## [OBJECTIVE]
Quote all lines below exactly. Images stay out.
-- Start of COLLECTED MATERIAL --
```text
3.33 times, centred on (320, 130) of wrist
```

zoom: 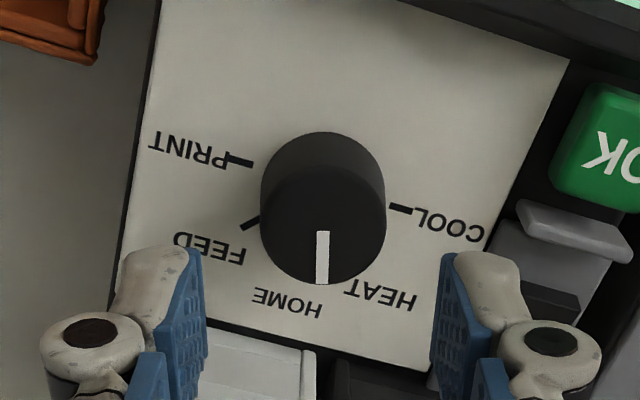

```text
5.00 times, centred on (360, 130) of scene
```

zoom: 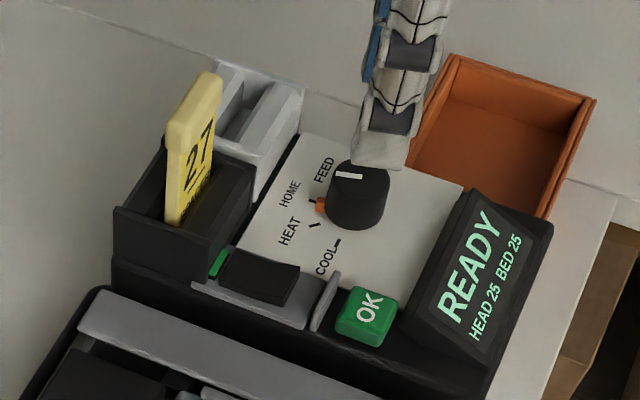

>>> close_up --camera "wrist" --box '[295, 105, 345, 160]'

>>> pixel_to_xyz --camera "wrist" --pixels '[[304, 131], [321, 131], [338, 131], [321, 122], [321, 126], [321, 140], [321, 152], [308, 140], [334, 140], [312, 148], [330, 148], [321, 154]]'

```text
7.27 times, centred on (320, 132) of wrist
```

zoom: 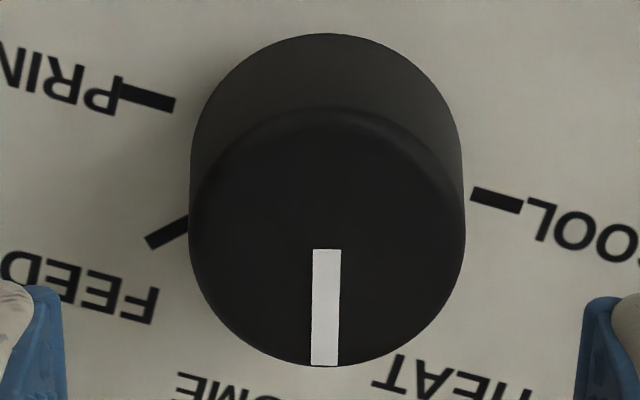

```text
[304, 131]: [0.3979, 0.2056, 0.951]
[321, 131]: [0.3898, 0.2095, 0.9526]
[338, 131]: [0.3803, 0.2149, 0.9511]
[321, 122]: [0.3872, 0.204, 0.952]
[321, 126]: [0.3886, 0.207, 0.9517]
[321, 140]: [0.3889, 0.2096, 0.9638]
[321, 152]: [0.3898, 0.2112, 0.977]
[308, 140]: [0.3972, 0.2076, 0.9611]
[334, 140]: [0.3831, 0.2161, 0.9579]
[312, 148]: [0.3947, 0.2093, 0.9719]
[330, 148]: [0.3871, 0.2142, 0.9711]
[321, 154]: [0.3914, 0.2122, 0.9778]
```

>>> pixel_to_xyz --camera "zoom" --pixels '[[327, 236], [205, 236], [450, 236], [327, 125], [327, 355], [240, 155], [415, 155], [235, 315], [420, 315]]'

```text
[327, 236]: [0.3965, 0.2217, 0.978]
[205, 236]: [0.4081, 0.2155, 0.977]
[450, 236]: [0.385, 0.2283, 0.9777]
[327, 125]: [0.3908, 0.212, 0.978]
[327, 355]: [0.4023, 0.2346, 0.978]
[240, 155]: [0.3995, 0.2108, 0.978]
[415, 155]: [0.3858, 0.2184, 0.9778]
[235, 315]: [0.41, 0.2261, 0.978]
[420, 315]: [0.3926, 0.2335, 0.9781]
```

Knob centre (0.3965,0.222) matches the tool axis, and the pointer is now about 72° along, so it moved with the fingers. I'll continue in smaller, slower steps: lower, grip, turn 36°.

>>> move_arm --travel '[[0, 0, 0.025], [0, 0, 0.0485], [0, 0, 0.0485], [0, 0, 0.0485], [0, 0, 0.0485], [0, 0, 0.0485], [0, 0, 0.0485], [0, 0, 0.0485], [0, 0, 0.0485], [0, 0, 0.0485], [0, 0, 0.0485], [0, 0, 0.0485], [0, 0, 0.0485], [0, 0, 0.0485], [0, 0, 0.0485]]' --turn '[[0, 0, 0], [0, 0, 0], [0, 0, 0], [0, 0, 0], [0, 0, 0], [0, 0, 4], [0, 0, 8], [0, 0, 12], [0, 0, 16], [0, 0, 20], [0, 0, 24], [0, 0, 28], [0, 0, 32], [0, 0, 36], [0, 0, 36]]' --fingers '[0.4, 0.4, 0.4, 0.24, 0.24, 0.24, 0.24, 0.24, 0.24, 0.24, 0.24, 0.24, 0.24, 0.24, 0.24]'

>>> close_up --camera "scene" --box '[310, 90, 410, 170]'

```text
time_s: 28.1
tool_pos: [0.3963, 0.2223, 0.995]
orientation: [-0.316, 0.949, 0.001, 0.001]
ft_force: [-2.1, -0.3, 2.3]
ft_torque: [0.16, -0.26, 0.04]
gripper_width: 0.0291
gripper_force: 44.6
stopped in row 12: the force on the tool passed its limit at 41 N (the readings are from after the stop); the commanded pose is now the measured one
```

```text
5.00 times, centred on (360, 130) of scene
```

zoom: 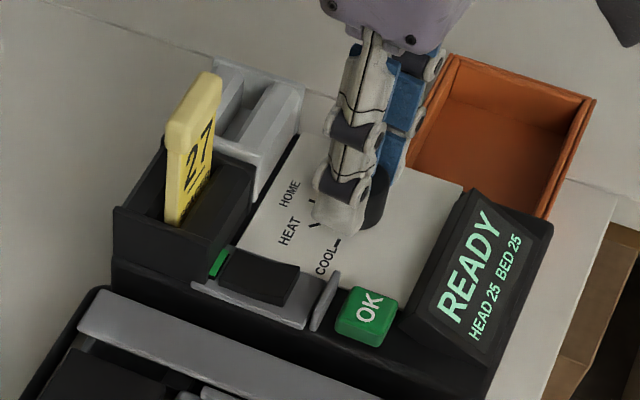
-- End of COLLECTED MATERIAL --
## [RIGHT ANSWER]
```text
3.33 times, centred on (320, 130) of wrist
```

zoom: 

```text
5.00 times, centred on (360, 130) of scene
```

zoom: 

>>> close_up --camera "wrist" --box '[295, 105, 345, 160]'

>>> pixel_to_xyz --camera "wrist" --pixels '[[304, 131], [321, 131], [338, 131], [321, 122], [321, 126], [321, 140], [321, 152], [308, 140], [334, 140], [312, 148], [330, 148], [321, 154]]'

```text
7.27 times, centred on (320, 132) of wrist
```

zoom: 

```text
[304, 131]: [0.3979, 0.2056, 0.951]
[321, 131]: [0.3898, 0.2095, 0.9526]
[338, 131]: [0.3803, 0.2149, 0.9511]
[321, 122]: [0.3872, 0.204, 0.952]
[321, 126]: [0.3886, 0.207, 0.9517]
[321, 140]: [0.3889, 0.2096, 0.9638]
[321, 152]: [0.3898, 0.2112, 0.977]
[308, 140]: [0.3972, 0.2076, 0.9611]
[334, 140]: [0.3831, 0.2161, 0.9579]
[312, 148]: [0.3947, 0.2093, 0.9719]
[330, 148]: [0.3871, 0.2142, 0.9711]
[321, 154]: [0.3914, 0.2122, 0.9778]
```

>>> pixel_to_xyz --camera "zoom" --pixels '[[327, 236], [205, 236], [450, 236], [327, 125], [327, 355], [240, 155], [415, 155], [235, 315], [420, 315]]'

```text
[327, 236]: [0.3965, 0.2217, 0.978]
[205, 236]: [0.4081, 0.2155, 0.977]
[450, 236]: [0.385, 0.2283, 0.9777]
[327, 125]: [0.3908, 0.212, 0.978]
[327, 355]: [0.4023, 0.2346, 0.978]
[240, 155]: [0.3995, 0.2108, 0.978]
[415, 155]: [0.3858, 0.2184, 0.9778]
[235, 315]: [0.41, 0.2261, 0.978]
[420, 315]: [0.3926, 0.2335, 0.9781]
```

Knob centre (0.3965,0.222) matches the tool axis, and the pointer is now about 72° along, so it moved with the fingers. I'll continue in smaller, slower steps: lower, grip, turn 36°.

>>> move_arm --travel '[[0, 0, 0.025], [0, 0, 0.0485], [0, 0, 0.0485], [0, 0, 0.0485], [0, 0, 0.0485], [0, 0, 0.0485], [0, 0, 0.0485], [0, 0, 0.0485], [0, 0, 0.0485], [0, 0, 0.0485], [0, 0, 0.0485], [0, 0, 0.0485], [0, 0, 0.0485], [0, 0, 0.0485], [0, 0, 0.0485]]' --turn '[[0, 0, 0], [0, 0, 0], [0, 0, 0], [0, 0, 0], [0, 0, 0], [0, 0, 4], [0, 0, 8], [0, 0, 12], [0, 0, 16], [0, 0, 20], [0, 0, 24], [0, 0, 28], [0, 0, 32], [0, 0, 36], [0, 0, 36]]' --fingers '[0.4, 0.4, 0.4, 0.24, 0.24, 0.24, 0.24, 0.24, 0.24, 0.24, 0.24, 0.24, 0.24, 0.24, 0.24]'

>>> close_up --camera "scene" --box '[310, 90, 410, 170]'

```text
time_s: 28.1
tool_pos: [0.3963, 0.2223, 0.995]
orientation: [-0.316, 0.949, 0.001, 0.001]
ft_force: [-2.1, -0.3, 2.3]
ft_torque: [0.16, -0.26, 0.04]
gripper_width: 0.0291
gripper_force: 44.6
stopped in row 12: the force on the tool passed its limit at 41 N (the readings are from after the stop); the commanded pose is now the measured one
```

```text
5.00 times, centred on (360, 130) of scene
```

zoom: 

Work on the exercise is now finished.